Considering the women who serve food and drinks are called wenches and wear corset-like uniforms, the Medieval Times still appears to be stuck in the Dark Ages.

“It’s just part of the job,” said one wench, Tabitha Gill. “Some of the men want to call me that. They’re like, ‘Grab me a beer, wench!’ It’s in a playful way.”

Other wenches weren’t as agreeable: “It’s a little degrading,” said Taylor Feehely, a gift-shop wench.

Maria Isabella does get to tell off the male members of her royal court. “The power to wage war or to allow death as the price of defeat at this tournament lies . . . with the queen, and the queen alone, and I am queen here!” she said, to cheers from the women in the crowd.

But the knights of her court still hand out flowers to the women in the audience, and at the end of the night, Maria Isabella doesn’t even get to be the only queen of this castle. “Ride forth champion,” she tells the winner of the joust, “and choose from among the ladies of the court one whom we shall call the queen of love and beauty!” A cheap plastic crown is bestowed upon a lucky woman.

“I love you, queen!” yelled the middle-aged men in the front row, by now several horns of ale into the evening.

The code of chivalry was established for medieval knights. It taught them bravery and honor, but also courtly manners and a respect and a graciousness toward women. But some critics say chivalry is at odds with gender equality.

“It’s just another form of objectification, isn’t it? To claim that putting a woman on a pedestal gives her power just means that she’s standing somewhere where she can’t get down without help,” said Linda Mitchell, president of the Society for Medieval Feminist Scholarship and a history professor at the University of Missouri-Kansas City. “If [Medieval Times] wanted to be more authentic, she would be surrounded by women, her ladies-in-waiting. The women around her would be active and engaged.”

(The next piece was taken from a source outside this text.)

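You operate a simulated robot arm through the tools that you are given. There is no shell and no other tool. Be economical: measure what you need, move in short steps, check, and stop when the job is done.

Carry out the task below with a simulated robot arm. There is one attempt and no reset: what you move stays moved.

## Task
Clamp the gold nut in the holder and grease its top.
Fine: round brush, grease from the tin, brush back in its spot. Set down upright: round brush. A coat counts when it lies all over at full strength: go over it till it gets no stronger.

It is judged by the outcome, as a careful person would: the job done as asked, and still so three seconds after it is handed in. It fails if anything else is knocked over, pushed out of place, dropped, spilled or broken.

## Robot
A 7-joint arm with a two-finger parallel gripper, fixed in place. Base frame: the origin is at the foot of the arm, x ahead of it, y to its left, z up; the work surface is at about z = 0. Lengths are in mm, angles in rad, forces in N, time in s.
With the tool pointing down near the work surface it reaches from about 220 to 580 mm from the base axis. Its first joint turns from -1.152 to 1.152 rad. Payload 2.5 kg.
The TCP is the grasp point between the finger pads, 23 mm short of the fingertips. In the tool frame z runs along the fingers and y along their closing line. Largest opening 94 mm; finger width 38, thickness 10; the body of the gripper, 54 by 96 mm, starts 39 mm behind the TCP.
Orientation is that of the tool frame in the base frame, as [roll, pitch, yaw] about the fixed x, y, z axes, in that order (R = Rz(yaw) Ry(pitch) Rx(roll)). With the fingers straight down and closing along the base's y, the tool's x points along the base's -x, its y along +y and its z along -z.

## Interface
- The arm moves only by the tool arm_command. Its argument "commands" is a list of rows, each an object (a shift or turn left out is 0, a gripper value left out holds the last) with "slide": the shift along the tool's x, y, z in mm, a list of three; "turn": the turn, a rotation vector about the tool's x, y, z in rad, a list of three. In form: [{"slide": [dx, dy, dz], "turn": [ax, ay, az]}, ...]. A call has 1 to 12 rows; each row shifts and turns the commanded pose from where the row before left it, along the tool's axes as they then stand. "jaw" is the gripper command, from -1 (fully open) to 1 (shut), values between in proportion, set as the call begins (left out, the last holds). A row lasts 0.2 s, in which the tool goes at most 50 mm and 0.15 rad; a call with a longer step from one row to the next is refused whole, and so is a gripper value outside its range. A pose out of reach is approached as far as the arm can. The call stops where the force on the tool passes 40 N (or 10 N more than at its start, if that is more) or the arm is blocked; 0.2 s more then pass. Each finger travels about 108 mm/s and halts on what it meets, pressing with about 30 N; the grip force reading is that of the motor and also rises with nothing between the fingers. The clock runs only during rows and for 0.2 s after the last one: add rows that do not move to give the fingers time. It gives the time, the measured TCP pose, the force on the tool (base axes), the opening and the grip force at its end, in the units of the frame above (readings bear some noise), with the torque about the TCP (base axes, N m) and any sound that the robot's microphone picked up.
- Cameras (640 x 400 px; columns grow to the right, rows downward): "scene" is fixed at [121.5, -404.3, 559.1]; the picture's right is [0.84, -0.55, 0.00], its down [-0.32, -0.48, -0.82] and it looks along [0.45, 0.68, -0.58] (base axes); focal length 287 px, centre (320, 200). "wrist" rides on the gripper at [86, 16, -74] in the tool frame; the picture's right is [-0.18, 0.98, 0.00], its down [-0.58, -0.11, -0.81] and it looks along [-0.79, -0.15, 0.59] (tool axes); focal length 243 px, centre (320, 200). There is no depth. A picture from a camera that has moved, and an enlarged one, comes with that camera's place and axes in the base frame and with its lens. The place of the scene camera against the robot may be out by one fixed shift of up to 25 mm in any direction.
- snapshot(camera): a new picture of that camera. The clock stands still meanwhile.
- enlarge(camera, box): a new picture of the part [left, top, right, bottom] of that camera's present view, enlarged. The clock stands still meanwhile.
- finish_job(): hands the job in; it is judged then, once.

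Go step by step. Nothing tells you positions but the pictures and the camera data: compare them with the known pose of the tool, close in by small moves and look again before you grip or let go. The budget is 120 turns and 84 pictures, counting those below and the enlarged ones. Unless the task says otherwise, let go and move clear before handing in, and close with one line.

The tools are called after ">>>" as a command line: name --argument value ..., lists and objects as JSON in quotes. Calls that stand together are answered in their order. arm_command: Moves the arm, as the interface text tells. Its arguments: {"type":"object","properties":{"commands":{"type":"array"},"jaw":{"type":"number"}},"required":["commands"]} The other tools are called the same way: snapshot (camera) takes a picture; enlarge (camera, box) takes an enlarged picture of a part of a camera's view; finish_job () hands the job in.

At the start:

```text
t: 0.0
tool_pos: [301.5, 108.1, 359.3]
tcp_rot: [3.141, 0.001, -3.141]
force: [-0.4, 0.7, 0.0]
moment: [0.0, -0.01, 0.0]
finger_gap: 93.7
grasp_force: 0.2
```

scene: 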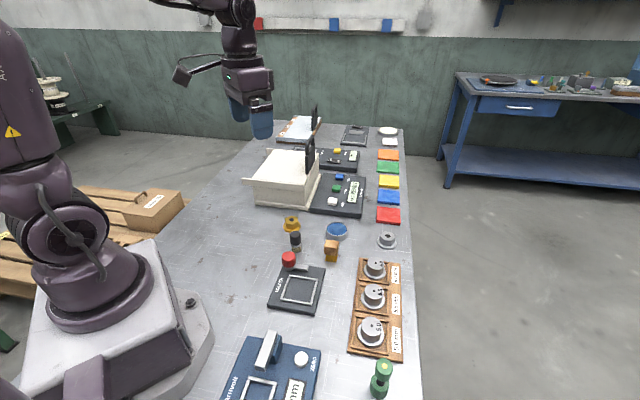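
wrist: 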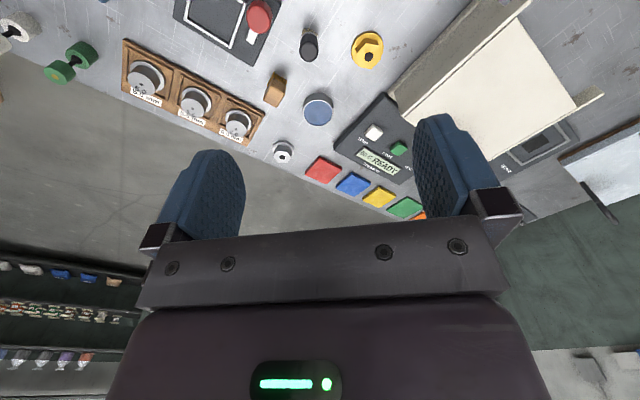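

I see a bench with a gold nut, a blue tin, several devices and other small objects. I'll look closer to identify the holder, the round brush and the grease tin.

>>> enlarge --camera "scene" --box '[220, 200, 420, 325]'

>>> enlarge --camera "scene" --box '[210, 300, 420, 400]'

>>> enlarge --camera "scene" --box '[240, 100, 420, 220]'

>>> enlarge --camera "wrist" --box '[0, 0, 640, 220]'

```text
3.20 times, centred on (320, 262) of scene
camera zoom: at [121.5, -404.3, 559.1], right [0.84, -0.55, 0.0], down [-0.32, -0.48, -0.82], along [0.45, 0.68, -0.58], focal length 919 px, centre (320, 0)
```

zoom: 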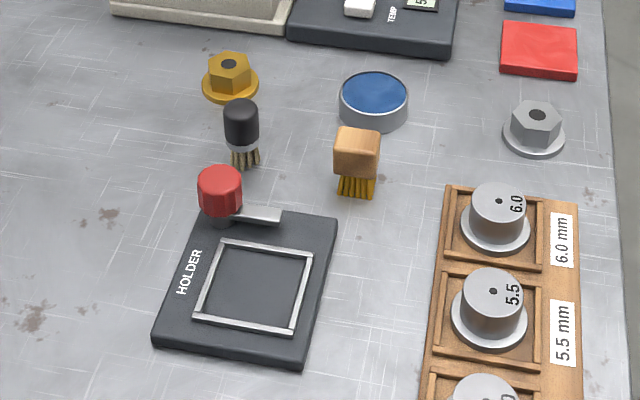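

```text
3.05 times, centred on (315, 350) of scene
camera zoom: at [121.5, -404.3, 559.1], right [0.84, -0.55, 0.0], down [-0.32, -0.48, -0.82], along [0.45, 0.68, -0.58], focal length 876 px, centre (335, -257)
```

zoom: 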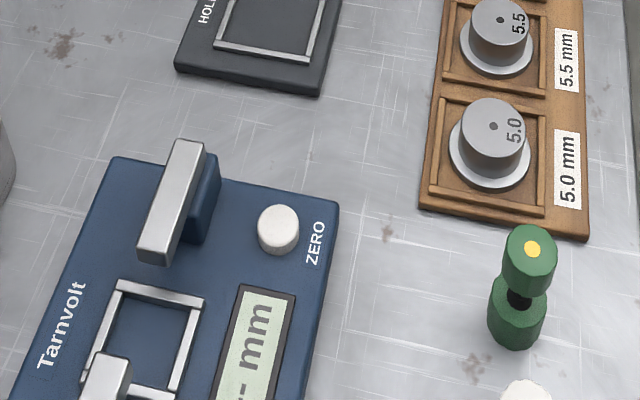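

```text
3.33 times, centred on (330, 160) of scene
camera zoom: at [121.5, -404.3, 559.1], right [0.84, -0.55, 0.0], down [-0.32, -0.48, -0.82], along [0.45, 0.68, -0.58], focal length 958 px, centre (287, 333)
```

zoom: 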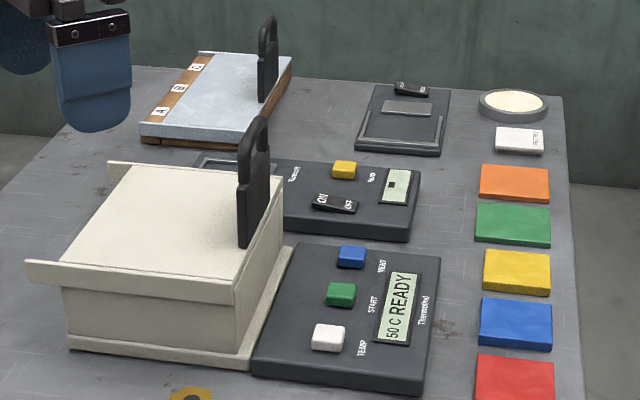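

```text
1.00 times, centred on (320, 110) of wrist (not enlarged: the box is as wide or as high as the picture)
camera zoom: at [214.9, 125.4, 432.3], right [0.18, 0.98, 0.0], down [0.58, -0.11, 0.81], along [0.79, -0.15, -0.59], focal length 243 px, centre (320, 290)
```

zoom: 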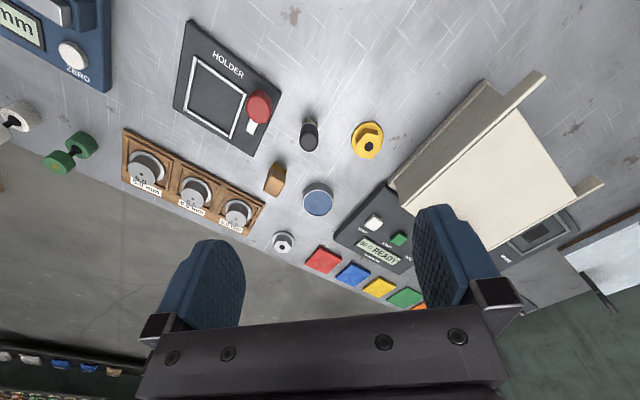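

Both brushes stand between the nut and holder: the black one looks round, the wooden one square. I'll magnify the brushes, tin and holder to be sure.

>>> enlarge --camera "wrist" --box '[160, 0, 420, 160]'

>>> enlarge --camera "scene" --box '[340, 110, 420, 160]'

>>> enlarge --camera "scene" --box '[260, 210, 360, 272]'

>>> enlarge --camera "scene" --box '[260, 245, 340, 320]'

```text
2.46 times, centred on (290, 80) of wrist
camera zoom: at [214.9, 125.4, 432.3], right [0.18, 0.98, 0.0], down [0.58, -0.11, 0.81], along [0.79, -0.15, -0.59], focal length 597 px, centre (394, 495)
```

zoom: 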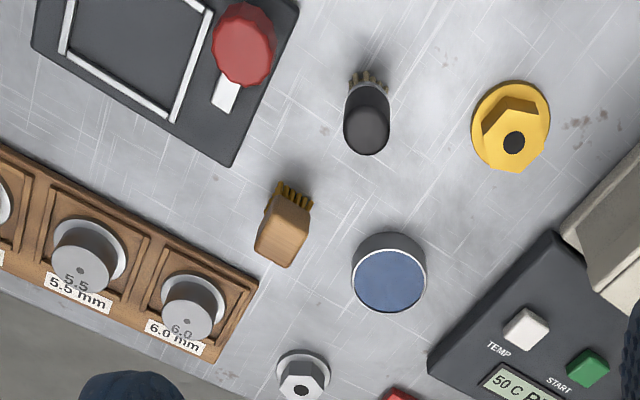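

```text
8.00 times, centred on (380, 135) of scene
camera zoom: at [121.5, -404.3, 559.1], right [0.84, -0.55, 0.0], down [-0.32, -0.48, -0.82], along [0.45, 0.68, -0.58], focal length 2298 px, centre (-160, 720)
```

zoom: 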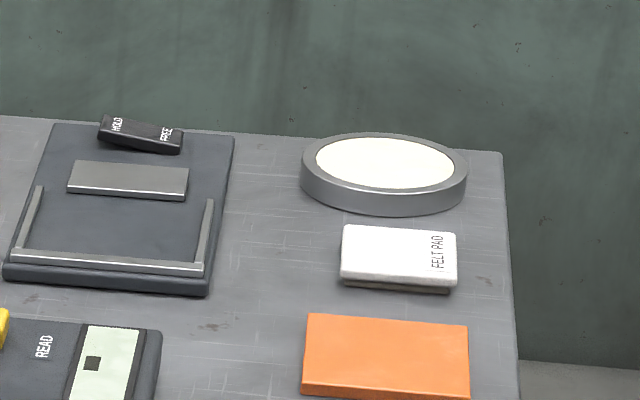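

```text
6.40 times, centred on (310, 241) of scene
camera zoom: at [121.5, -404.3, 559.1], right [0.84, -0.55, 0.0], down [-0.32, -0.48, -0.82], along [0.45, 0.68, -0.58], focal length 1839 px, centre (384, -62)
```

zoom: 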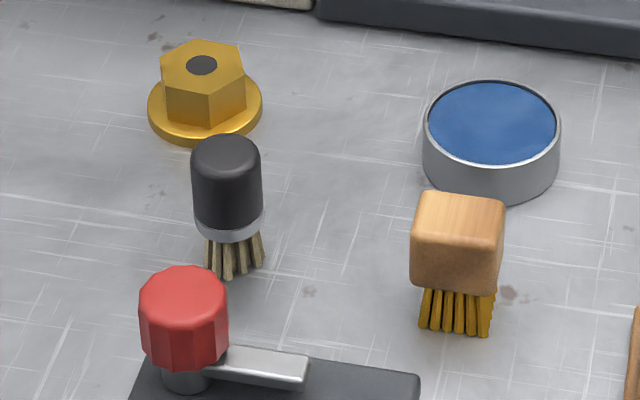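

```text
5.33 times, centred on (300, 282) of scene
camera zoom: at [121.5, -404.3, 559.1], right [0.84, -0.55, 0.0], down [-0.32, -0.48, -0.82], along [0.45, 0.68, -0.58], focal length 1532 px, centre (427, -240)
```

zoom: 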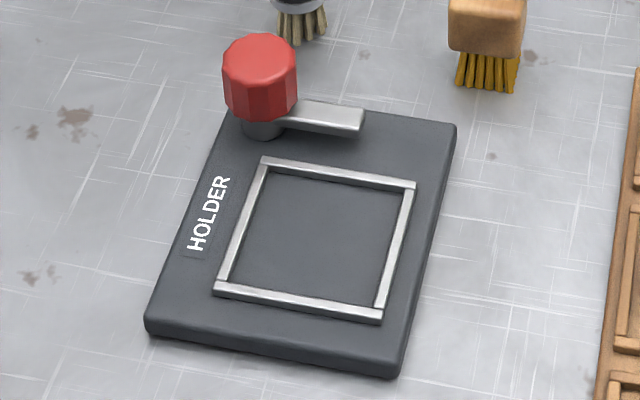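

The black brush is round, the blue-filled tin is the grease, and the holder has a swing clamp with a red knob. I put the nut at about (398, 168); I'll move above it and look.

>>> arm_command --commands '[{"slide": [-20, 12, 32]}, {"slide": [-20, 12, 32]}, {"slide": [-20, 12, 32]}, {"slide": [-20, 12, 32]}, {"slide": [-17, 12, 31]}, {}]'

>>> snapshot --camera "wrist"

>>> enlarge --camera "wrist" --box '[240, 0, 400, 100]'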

Amy Parochetti, 35, used to play a princess at Medieval Times and was thrilled to get a promotion to become one of four actresses who play the queen.

“I think it sets a really good example, a role model for boys and girls and everyone to see a female in charge, but who’s also kind and compassionate and understanding,” she said.

As for the use of the word “wench,” the queen demurs. “It’s a historically accurate title,” Parochetti said.

Mitchell has some thoughts about that. Yes, it’s historically accurate, but the word “wench” was just as insulting then as it is now — it means a stupid woman or a prostitute.

“The word wench is definitely not something that medieval people would use for a woman, especially in public, because that was a really insulting thing to call her,” Mitchell said.

Another point of contention: The cast of the show is overwhelmingly white, but the actual medieval times were “more diverse than the very white, very male-dominated notion of medieval culture that the Victorians promoted,” said Mitchell, who has never been to a Medieval Times (“I try to avoid things like that").

As for the next step for gender equality in Medieval Times, Parochetti thinks that would be “maybe a Lord Marshall — a female knight.”

“Maybe my daughters” will be the ones ring jousting and hoisting battle axes in a future iteration of the show, she said, laughing, and then excused herself: She had to perform a knighting ceremony. She was whisked away to the lobby, modeled after a castle’s great hall, where a special area was cordoned off for a photo opportunity available for an extra fee. Tonight’s knight was one of the boozy middle-aged men from the front row. He knelt before Maria Isabella and gazed up at the queen.

“My Lord Brian,” said Maria Isabella, tapping his shoulders lightly with a sword before congratulating him on his many years of service to a professional organization. His friends snapped cellphone photos.

“Hey, give her your phone number,” one of them called out.